-------- Data section

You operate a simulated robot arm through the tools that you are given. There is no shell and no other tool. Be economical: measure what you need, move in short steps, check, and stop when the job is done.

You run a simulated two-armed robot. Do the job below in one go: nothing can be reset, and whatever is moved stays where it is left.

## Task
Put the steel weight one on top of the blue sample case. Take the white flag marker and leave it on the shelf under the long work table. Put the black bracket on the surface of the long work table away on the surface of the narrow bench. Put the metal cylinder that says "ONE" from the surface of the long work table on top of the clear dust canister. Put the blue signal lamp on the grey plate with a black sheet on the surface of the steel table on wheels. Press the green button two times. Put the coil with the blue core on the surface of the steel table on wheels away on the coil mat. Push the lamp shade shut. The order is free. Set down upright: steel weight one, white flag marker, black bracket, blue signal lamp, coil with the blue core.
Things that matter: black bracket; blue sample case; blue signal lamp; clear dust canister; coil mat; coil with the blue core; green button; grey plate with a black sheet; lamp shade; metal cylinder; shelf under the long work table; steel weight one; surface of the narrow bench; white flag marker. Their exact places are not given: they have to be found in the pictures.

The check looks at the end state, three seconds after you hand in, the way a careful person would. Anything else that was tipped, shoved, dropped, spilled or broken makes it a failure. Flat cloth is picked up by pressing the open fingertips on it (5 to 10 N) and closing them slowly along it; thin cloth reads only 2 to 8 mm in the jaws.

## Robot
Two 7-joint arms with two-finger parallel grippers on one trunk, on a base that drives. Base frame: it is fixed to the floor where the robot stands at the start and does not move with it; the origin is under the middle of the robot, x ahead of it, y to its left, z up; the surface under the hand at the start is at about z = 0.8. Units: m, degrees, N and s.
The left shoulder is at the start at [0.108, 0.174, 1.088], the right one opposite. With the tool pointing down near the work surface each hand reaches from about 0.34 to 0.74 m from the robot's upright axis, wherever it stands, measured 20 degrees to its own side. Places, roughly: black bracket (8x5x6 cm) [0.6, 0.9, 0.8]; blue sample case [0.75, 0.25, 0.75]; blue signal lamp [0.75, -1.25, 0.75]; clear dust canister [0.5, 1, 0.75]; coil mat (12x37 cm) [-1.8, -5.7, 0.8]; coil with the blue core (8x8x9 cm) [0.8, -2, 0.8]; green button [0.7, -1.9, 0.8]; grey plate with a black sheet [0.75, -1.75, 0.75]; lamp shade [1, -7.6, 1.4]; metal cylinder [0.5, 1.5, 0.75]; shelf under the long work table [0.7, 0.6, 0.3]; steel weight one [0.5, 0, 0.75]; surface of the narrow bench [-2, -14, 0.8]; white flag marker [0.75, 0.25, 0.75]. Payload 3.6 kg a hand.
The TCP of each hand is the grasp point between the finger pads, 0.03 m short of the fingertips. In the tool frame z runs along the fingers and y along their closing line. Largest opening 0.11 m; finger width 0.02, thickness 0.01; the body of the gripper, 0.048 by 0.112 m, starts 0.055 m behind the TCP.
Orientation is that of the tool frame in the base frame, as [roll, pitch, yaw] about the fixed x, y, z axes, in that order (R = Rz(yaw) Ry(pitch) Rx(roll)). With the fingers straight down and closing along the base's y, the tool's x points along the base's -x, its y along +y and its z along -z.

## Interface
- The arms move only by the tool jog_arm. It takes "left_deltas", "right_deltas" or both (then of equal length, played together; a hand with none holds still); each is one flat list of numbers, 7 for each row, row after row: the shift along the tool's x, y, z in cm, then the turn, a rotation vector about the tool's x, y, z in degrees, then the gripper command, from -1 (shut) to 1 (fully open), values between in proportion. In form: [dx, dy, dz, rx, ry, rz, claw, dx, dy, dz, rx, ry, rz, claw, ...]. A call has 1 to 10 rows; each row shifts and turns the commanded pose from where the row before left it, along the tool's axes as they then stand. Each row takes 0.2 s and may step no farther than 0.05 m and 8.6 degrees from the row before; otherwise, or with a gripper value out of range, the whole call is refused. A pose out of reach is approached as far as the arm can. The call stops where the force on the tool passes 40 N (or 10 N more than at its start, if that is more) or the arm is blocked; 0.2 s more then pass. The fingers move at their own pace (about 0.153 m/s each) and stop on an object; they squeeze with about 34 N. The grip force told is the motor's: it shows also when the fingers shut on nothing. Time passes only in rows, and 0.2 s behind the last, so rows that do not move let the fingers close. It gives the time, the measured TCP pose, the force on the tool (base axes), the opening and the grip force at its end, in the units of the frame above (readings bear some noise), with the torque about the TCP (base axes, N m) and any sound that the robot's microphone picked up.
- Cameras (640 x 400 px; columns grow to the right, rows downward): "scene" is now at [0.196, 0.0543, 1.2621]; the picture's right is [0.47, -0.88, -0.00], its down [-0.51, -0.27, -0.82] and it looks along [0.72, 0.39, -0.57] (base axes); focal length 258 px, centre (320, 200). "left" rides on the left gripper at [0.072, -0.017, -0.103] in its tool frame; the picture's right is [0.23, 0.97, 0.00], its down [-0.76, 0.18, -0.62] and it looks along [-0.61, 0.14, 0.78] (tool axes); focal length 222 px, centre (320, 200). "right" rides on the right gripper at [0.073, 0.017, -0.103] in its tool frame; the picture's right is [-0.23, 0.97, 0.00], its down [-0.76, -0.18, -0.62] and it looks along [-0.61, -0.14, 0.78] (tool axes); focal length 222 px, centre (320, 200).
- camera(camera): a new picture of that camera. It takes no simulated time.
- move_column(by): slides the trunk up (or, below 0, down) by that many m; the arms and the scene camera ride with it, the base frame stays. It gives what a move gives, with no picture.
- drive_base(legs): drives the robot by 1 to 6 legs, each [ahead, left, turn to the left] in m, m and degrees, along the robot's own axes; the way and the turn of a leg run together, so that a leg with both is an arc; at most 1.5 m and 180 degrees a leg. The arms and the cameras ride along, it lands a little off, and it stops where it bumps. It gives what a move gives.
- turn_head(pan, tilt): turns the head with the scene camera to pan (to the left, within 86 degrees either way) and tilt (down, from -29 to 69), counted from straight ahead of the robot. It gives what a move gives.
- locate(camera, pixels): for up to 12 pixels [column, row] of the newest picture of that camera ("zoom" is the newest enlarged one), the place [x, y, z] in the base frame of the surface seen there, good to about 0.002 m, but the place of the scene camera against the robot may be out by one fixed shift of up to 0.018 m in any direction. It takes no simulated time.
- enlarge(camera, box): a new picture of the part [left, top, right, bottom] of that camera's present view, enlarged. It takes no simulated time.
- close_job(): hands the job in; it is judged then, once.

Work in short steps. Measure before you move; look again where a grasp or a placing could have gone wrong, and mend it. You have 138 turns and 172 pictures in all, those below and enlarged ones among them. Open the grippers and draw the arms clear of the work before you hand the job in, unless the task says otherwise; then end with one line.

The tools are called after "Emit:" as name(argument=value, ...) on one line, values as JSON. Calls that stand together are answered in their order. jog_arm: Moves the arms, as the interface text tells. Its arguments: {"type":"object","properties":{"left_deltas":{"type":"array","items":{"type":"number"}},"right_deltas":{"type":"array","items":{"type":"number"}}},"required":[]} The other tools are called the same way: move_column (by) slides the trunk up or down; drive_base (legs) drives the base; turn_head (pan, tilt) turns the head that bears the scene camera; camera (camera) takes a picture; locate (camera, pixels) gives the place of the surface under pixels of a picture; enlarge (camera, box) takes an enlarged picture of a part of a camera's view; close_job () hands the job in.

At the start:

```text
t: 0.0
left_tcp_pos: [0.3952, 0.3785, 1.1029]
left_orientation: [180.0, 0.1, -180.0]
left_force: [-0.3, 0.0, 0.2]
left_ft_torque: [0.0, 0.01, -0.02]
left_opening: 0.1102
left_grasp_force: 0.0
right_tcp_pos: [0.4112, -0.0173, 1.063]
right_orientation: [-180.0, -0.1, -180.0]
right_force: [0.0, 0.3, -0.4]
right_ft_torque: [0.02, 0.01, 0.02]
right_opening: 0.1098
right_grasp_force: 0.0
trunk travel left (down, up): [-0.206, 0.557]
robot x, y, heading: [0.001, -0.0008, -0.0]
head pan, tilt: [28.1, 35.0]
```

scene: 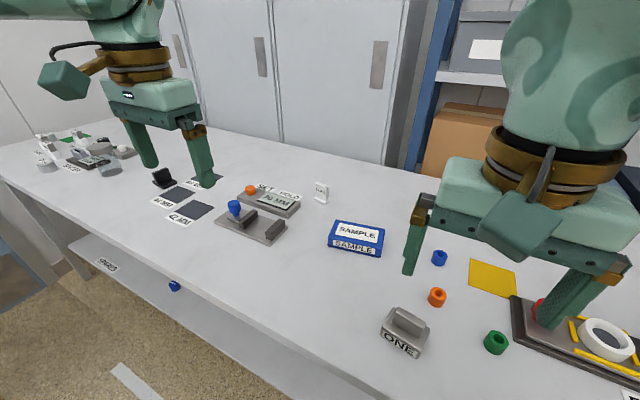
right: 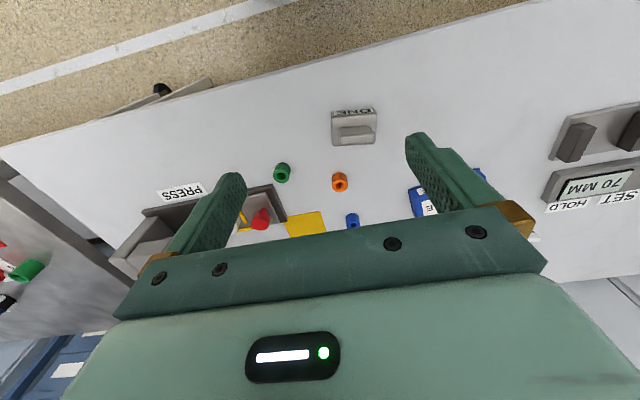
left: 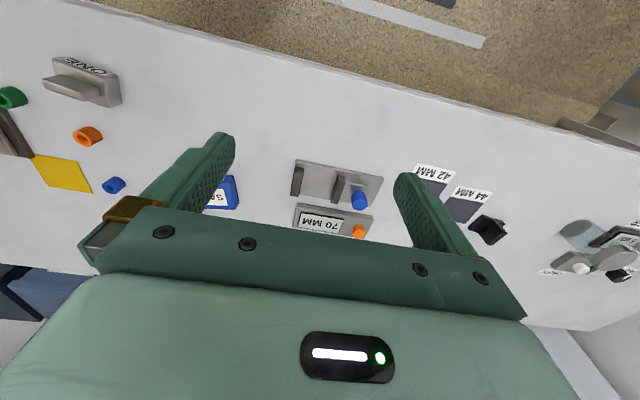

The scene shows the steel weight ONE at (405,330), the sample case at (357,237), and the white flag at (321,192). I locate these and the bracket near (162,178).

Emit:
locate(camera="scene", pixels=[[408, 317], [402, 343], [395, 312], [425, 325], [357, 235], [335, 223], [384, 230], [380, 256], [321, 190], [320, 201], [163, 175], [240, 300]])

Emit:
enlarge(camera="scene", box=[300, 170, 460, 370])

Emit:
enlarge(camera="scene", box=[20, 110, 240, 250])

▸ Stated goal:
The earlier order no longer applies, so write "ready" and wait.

----------------

▸ Stated goal:
Give back exactly the stretch that opens on the line with "- drive_base(legs): drives" and closes on the line with "Work in short".

▸ Completed exercise:
- drive_base(legs): drives the robot by 1 to 6 legs, each [ahead, left, turn to the left] in m, m and degrees, along the robot's own axes; the way and the turn of a leg run together, so that a leg with both is an arc; at most 1.5 m and 180 degrees a leg. The arms and the cameras ride along, it lands a little off, and it stops where it bumps. It gives what a move gives.
- turn_head(pan, tilt): turns the head with the scene camera to pan (to the left, within 86 degrees either way) and tilt (down, from -29 to 69), counted from straight ahead of the robot. It gives what a move gives.
- locate(camera, pixels): for up to 12 pixels [column, row] of the newest picture of that camera ("zoom" is the newest enlarged one), the place [x, y, z] in the base frame of the surface seen there, good to about 0.002 m, but the place of the scene camera against the robot may be out by one fixed shift of up to 0.018 m in any direction. It takes no simulated time.
- enlarge(camera, box): a new picture of the part [left, top, right, bottom] of that camera's present view, enlarged. It takes no simulated time.
- close_job(): hands the job in; it is judged then, once.

Work in short steps. Measure before you move; look again where a grasp or a placing could have gone wrong, and mend it. You have 138 turns and 172 pictures in all, those below and enlarged ones among them. Open the grippers and draw the arms clear of the work before you hand the job in, unless the task says otherwise; then end with one line.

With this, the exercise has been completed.